First to Fight (1967) Review

Director: Christian Nyby

Genre(s): Action, Drama, Romance, War

Runtime: 92 minutes

MPAA Rating: Not Rated

IMDb Page

Loosely based on the real-life story of American Marine John Basilone, who became a U.S. war hero, First to Fight is a solid, if somewhat unremarkable, entry into the war genre. World War II is raging, and U.S. trooper Jack Connell (Chad Everett) is sent back to the United States to drum up support for buying war bonds after becoming a hero at the Battle of Guadalcanal in the Pacific Theater. There are some similarities with other war flicks that have been made throughout the decades, but it still manages to be watchable.

The grenade-chucking battle scenes stick out in memory. The opening, nighttime firefight is especially fearsome. The battles have some careful choreography and are fairly violent for a 1960s movie. A few blood squibs are briefly visible during the hectic action sequences. The war zone takes up a great deal of the runtime in the first and third acts, with an okay romantic subplot occupying the middle act.
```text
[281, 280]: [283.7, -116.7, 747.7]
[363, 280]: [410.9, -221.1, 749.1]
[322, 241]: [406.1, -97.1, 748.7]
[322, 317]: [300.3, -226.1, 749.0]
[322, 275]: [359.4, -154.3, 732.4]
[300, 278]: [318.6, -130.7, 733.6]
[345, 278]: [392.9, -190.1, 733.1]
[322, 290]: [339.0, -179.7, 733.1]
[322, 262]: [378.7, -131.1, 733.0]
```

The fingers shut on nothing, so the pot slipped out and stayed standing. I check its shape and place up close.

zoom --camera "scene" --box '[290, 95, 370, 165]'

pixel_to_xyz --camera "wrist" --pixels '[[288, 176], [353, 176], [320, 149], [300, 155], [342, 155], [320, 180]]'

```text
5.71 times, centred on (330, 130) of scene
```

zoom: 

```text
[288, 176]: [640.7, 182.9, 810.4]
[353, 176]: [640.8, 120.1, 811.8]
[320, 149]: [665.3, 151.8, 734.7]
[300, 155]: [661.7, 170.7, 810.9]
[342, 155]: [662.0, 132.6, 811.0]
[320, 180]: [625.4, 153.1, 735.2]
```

When the main character is on the home front, he spends most of his time romancing Peggy Sanford (Marilyn Devin). These scenes are not intolerable, but I think that most viewers would rather see what’s going on on the front lines. The movie masterpiece Casablanca (1942) ends up getting referenced quite a bit during this section of the picture. Hell, the characters even watch it in the theater. However, all of this just makes you want to view that film instead.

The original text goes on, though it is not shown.